You'd think it would be hard to get lost on an airplane.
About an hour short of Heathrow Airport on our most recent trip abroad, I was beginning to think my wife had accomplished it.
I'd walked the inside of the big wide-body jet looking for her and was starting to wonder whether it was time to panic when one of the flight attendants approached.
"Sir," she said. "Your traveling companion? Isn't she the blond lady with the frosted hair?"
"My wife, right."
"Well, sir," she said, leaning forward and whispering. "I'm afraid she's locked in the loo."
Door Jammed Shut
I followed her back to the restroom, where two other female flight attendants and their male counterpart were quietly trying to pry a door open.
"Joyce?" I called out. "Are you in there?"
"Boy, am I ever!" her muffled voice came back.
"One of the stewardesses said a blond lady with frosted hair had locked herself in the bathroom. Figured it was you."
"I didn't lock myself in. I've been trying to tell them that. The dumb door broke."
The cabin crew was embarrassed. I was assured that such a thing had never, ever happened before.
A man introduced himself as chief flight attendant Lyle Jameson. Then, with his face close to the door, he called out in a kind of a stage whisper: "Madam, can you brace yourself and push from the inside?"
"I'll give it a try," she said. The door bulged slightly and snapped back. That was followed almost immediately with raucous laughter from inside.
"She's hysterical," said one of the attendants.
"No," Joyce said. "I just caught a shot of myself in the mirror, trying to brace myself against every fixture in here and pushing on this dumb door with my feet."
Another flight attendant, who was beginning to sound a little panicky herself, told Joyce not to panic. Joyce said she'd been known to panic on being locked out of a bathroom, but never from being locked in one.
There was a little snickering from the passengers in the area. If the cabin crew had had any hopes of keeping the whole business a secret, those hopes were evaporating.
Jameson and I forced the base of the door open enough to slip a small prying tool to my wife so she could work from the inside.
"More to keep her busy than anything else," he said. "Not much she can do from in there."

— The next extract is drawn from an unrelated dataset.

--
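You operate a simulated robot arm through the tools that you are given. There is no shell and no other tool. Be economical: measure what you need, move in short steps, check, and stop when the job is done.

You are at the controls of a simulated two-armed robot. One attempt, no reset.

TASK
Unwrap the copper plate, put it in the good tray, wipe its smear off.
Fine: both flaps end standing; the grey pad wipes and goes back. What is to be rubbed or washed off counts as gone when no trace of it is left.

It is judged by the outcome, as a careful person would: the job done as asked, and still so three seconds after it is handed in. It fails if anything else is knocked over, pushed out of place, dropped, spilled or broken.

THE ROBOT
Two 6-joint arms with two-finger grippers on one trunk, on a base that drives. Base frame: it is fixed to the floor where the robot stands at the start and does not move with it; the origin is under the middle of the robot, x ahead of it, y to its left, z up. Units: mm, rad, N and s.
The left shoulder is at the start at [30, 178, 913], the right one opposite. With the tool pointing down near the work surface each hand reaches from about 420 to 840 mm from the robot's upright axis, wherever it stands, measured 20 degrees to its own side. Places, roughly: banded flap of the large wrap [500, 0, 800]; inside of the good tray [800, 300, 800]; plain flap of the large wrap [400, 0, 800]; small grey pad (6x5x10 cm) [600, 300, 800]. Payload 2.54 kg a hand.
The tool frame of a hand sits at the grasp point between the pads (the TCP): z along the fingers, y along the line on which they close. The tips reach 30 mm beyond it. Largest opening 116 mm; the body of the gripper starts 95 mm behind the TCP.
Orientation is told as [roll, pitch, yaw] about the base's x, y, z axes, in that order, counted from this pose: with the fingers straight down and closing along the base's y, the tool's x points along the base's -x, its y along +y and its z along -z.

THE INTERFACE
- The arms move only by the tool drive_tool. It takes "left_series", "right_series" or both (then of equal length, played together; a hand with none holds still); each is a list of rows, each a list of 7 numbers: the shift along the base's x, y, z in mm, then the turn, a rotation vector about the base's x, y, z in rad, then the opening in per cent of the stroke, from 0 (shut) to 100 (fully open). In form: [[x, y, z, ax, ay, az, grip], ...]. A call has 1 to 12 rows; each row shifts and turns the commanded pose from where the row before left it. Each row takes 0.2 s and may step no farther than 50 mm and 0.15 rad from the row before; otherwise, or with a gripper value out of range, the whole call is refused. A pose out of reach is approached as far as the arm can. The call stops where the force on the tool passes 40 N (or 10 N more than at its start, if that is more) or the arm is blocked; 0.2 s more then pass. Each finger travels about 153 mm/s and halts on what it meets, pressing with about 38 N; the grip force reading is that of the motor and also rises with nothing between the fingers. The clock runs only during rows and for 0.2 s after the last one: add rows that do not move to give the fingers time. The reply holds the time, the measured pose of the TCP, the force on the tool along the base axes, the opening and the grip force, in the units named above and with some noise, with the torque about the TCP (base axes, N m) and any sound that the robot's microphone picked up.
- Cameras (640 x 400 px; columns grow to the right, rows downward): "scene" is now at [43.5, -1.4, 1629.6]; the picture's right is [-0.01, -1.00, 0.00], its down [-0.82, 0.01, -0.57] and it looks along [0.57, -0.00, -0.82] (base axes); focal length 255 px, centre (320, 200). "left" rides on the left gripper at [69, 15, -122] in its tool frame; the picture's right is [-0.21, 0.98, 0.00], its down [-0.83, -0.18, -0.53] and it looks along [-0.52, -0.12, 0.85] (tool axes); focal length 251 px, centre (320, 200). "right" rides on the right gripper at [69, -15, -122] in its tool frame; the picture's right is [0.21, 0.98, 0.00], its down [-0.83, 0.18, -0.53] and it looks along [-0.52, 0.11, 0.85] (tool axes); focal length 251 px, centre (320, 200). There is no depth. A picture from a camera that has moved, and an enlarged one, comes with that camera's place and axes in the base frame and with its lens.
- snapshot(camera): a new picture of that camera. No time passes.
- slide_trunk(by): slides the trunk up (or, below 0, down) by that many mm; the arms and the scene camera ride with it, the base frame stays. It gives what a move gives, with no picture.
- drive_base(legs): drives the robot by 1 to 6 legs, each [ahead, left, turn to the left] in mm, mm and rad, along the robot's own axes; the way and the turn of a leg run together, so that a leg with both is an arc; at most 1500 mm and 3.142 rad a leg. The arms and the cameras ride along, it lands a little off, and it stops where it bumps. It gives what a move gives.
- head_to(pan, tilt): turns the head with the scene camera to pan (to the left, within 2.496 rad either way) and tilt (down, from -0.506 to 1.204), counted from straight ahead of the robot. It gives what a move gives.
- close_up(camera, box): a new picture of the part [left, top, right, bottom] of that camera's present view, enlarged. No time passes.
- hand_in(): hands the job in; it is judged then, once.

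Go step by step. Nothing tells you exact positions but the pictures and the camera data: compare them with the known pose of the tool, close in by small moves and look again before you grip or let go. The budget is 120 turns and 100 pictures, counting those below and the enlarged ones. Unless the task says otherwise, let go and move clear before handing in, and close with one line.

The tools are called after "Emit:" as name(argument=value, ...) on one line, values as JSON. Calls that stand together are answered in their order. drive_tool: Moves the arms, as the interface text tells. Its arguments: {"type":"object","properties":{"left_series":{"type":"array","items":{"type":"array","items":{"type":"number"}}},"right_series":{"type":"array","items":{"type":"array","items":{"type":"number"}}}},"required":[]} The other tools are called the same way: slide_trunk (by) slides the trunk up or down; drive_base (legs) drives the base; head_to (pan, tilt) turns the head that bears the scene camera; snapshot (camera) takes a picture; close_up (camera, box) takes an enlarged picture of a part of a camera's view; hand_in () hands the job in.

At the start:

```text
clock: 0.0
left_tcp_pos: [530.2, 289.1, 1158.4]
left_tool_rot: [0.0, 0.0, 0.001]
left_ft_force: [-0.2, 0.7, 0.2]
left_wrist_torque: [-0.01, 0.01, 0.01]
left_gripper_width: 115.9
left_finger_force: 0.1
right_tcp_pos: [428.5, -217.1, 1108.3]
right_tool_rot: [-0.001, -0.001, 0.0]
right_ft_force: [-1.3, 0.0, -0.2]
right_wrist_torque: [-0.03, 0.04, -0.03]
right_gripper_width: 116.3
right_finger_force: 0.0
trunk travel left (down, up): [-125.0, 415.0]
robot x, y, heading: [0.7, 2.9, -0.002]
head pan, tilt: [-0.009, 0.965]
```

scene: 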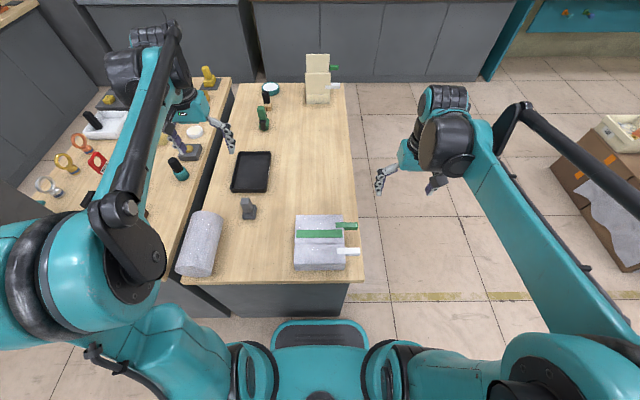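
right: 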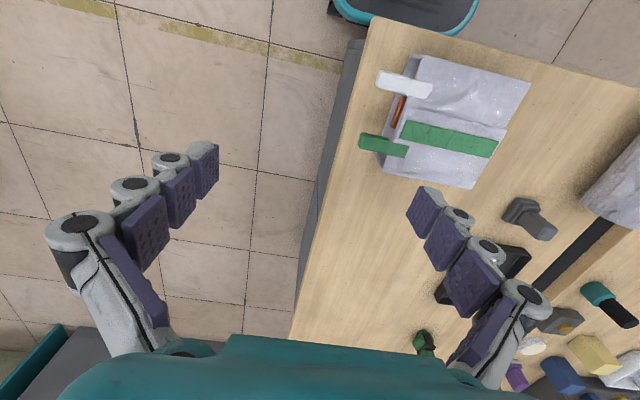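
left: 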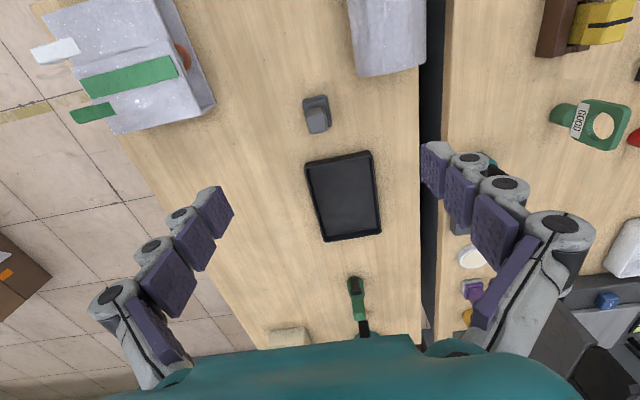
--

Both he and I were sitting on the floor trying to work another crowbar into the crack at the edge of the door.
An elderly man pushed his way between the female flight attendants. "Pardon me," he said. "I have to get in there."

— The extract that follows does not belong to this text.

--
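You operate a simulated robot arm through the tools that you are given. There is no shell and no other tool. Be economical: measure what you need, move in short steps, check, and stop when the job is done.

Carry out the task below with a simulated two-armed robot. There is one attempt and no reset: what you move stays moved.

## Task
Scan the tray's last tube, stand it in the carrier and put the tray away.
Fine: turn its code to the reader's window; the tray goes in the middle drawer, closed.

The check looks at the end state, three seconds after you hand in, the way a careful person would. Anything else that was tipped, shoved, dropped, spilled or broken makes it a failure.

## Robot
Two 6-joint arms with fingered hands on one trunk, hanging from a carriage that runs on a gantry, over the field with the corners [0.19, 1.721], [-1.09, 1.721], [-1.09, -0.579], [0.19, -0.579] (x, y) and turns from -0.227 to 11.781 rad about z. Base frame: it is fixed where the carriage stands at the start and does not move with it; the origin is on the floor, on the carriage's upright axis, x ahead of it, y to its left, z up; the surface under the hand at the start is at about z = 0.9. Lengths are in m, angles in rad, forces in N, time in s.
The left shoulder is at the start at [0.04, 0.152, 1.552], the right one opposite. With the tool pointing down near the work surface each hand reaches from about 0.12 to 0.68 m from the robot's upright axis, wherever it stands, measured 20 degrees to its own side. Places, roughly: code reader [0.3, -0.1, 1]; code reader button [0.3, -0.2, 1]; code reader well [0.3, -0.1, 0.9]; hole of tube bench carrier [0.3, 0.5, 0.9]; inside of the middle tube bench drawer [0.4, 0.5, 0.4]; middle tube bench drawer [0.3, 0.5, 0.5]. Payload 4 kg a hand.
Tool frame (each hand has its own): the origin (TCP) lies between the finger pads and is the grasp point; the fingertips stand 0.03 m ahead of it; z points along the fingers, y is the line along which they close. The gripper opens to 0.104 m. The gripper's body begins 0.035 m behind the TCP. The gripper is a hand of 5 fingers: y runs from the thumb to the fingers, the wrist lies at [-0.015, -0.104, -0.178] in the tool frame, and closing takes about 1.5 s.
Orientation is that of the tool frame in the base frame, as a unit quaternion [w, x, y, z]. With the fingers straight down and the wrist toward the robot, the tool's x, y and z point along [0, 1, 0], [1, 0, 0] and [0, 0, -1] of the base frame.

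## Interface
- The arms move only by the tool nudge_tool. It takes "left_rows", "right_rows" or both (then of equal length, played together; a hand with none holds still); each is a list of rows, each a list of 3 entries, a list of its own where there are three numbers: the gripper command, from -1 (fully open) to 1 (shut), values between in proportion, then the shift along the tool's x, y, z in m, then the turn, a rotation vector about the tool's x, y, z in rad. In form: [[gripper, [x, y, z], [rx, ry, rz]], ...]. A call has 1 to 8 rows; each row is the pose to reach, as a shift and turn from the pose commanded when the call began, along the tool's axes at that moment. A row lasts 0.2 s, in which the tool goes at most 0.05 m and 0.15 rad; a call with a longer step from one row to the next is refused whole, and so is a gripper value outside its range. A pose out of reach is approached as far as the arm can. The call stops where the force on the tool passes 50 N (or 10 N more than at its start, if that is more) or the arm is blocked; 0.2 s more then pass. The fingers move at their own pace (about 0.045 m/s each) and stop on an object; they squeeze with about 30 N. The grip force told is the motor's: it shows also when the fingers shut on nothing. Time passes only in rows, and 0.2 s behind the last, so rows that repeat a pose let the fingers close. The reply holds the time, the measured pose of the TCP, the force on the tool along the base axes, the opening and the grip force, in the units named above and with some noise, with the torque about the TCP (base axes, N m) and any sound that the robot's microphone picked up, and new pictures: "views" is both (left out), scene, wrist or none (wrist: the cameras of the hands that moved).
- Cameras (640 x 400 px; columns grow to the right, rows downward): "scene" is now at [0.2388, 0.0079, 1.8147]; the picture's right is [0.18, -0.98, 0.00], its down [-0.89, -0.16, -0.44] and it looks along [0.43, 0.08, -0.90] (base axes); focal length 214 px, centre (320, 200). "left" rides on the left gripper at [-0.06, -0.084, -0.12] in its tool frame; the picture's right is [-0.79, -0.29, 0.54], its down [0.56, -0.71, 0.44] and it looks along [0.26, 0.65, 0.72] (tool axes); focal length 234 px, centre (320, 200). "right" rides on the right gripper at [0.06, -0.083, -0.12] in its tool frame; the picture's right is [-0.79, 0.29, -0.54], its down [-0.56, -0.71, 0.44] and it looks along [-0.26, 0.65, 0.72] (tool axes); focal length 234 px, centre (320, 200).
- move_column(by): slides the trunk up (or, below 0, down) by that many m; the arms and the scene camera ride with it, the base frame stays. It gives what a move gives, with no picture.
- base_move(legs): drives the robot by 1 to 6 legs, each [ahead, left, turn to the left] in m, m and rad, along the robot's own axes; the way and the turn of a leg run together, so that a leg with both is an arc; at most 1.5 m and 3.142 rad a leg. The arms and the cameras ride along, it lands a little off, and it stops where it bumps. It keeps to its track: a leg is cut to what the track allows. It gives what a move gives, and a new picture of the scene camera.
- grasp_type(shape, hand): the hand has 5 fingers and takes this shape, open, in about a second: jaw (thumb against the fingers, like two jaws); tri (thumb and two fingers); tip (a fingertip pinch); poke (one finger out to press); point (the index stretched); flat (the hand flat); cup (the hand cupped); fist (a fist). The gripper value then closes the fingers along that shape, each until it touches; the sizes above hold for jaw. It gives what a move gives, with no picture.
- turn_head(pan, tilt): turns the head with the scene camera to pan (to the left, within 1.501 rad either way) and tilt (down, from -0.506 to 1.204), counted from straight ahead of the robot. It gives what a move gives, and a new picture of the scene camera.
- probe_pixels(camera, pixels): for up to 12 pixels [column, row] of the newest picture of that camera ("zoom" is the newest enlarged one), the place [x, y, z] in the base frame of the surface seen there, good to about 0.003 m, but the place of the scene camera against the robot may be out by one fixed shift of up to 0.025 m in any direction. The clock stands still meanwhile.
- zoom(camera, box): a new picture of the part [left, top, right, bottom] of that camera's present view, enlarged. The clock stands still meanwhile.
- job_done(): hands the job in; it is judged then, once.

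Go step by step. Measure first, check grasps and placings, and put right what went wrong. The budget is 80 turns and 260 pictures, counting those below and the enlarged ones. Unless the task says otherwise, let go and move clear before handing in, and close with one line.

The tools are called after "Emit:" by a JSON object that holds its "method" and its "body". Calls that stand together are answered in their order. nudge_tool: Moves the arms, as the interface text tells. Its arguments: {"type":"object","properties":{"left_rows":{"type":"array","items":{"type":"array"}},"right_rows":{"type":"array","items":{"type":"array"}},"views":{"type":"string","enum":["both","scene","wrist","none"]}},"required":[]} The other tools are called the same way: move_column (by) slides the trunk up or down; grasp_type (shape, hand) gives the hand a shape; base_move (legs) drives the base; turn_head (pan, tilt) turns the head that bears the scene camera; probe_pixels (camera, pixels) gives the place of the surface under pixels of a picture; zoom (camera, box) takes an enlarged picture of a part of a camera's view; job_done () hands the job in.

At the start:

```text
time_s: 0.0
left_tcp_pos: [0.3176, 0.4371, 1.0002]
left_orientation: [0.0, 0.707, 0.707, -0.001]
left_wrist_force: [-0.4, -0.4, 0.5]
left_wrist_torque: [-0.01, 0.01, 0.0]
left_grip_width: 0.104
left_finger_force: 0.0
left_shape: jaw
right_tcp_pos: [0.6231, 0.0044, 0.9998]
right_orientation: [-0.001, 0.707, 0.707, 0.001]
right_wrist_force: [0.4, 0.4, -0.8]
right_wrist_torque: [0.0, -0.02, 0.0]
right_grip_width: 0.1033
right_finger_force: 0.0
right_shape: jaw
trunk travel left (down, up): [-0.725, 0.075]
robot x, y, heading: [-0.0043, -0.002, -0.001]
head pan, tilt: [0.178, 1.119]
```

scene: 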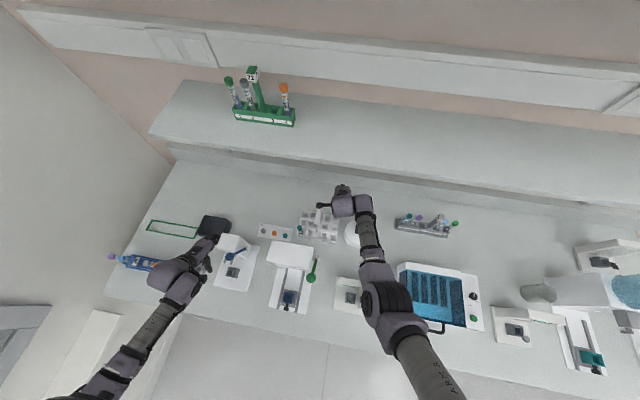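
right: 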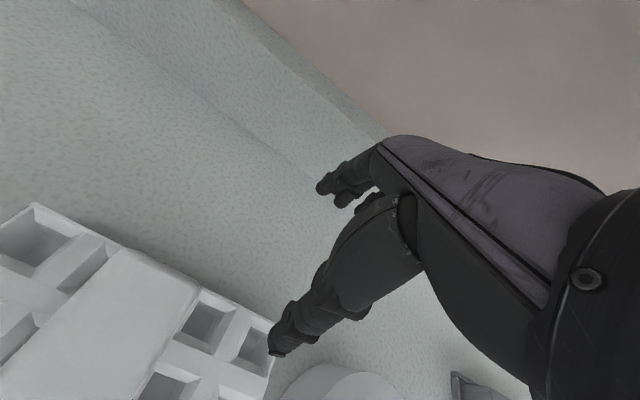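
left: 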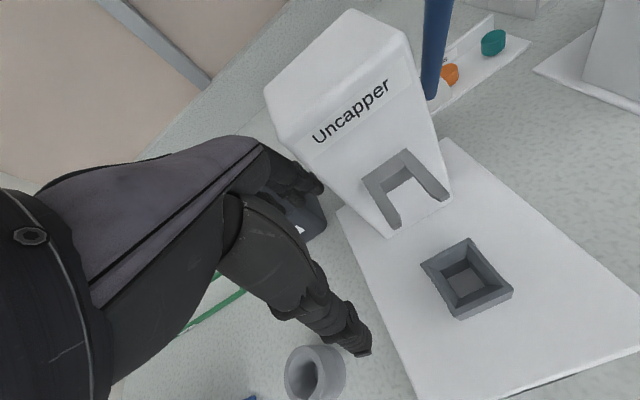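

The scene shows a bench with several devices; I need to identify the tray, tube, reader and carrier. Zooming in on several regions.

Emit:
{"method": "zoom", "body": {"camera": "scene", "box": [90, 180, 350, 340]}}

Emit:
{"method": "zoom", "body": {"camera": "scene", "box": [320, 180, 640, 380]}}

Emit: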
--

"Sorry, sir," one of them said. "It's not available."
"You don't understand," he said. "I absolutely have to get in there. This is an emergency."

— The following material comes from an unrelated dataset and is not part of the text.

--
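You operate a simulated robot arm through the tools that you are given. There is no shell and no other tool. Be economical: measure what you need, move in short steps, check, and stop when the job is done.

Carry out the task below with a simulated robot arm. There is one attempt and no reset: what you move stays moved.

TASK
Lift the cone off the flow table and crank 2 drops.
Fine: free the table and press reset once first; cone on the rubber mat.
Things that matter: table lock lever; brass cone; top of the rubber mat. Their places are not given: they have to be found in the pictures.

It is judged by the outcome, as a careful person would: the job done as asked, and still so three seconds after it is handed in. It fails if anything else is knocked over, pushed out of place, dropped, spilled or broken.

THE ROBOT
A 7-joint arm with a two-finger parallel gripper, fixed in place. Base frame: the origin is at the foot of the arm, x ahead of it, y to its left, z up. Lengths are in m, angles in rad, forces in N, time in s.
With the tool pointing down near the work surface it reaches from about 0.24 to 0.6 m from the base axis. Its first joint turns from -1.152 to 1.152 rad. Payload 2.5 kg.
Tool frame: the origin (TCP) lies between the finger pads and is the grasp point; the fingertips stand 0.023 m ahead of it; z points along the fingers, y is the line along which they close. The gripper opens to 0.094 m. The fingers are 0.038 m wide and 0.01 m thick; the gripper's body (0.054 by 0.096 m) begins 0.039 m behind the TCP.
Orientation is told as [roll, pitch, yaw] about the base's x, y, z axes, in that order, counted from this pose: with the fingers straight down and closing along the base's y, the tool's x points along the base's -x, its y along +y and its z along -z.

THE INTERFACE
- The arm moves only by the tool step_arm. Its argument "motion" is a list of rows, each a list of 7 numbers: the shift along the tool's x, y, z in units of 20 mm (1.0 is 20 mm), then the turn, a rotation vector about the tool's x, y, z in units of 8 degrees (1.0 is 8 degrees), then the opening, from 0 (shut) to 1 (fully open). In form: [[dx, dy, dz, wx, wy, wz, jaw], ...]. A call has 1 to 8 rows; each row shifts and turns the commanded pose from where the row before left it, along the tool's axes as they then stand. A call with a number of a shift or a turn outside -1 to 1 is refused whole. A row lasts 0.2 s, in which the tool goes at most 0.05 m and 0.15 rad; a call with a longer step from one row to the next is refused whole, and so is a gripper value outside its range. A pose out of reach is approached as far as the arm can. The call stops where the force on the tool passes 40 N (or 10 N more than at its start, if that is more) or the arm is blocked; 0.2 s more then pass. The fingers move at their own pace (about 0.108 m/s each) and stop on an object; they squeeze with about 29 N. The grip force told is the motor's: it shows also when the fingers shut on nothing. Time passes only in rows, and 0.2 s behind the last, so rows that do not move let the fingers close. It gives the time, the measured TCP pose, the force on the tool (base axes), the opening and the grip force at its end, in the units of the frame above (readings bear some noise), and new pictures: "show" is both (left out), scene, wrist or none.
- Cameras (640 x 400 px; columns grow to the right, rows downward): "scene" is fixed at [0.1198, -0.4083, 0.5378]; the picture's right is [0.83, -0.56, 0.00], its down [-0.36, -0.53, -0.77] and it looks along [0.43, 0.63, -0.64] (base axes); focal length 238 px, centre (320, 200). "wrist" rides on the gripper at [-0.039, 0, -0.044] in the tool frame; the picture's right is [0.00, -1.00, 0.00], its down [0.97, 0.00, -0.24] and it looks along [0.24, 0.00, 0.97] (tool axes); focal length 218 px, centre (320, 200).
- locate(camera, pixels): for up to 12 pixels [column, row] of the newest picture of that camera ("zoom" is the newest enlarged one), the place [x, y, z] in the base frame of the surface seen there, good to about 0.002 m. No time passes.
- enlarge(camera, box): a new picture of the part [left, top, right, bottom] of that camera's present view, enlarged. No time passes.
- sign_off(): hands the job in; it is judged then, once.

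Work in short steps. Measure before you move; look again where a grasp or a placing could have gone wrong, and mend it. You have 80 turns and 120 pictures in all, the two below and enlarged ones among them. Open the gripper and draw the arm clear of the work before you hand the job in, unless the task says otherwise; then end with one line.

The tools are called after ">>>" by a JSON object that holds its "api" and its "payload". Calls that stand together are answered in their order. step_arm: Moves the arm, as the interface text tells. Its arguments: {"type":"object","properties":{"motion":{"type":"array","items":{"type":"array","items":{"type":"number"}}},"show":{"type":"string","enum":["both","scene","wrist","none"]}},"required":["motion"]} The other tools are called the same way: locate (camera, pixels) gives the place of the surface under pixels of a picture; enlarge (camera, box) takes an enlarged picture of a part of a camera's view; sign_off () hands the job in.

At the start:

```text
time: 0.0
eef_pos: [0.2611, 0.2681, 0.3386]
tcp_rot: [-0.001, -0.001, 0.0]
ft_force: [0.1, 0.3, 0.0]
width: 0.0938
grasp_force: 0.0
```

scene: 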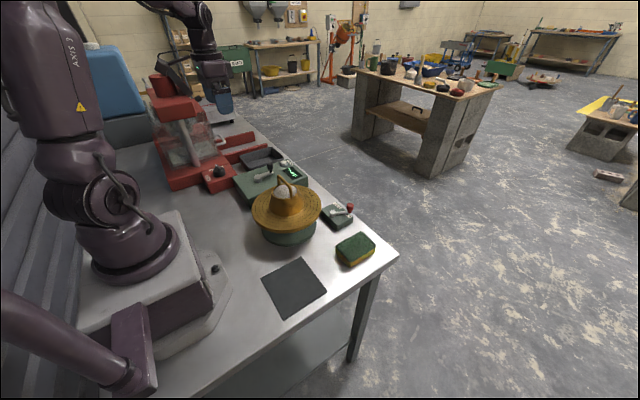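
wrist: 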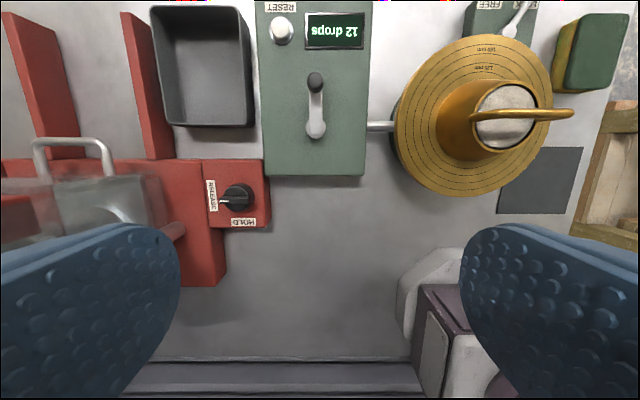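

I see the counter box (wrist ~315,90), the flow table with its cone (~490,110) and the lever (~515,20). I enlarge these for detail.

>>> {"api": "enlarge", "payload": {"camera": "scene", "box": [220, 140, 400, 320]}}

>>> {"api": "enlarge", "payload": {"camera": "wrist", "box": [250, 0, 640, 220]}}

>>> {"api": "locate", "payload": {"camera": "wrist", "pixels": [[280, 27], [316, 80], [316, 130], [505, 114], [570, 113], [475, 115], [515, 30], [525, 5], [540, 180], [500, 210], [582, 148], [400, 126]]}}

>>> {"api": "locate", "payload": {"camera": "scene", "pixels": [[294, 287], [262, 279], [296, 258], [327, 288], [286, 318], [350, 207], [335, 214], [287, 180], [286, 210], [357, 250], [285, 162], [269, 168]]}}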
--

"Well, I'm sorry, sir," said the other female attendant. "It's in use at the moment."
"No it isn't," he countered. "The occupied sign is out. And did you know you've misspelled the word on the sign. You've got it as occupeed ."
"That is occupied in French, sir, and I assure you this toilet is occupeed . . . pied. In fact, it's the most occupied toilet on this aircraft."
The other female attendant said: "It's full up, as a matter of fact. You might use one of the others."
With some grousing, the old man moved back the way he'd come, muttering about the insensitivity of today's airline personnel and how some people had a lot to learn about emergencies.
Moisture was beginning to show through the back of Jameson's shirt. "If we seem ill-prepared for this, sir, it's because it simply never happens, you know. Never."
I managed to get the edge of my crowbar under the lip of the door knob and gave a push. It shot off, narrowly missing one of the attendants.
"Hey," Joyce called from inside. "I don't know what I did, but my doorknob fell off in here. Does the captain know about this?"
"Yes, madam," Jameson said. "He knows. Believe me, he knows."
A voice trying to sound assured and friendly came on the public address system announcing that there might be a brief delay before the plane would enter the landing pattern at Heathrow due to a technical difficulty.
Jameson levered an opening at the bottom of the door and I got my fingers in next to it and started pulling.
"Hey," Joyce called. "I know those fingers. Bob, you be careful. Two of those are your typing fingers." I pulled my hand out. The door was too springy anyway.
"As a matter of fact," Jameson said, "I do know of one other lady being trapped in the loo . . . my mother."
For a moment we forced the blade of the crowbar into the crack of the door. We both gave it a mighty push and it popped right out again. The two female flight attendants both said, "Oh," with disappointment.
"It must have been 20 years ago, maybe longer," Jameson said. "My mother was on one of the old Viscounts. There was a strict regulation about flushing the commodes on those aircraft unless you were standing up, if you follow me." One of the female flight attendants was trying to suppress a giggle. Jameson looked up at her.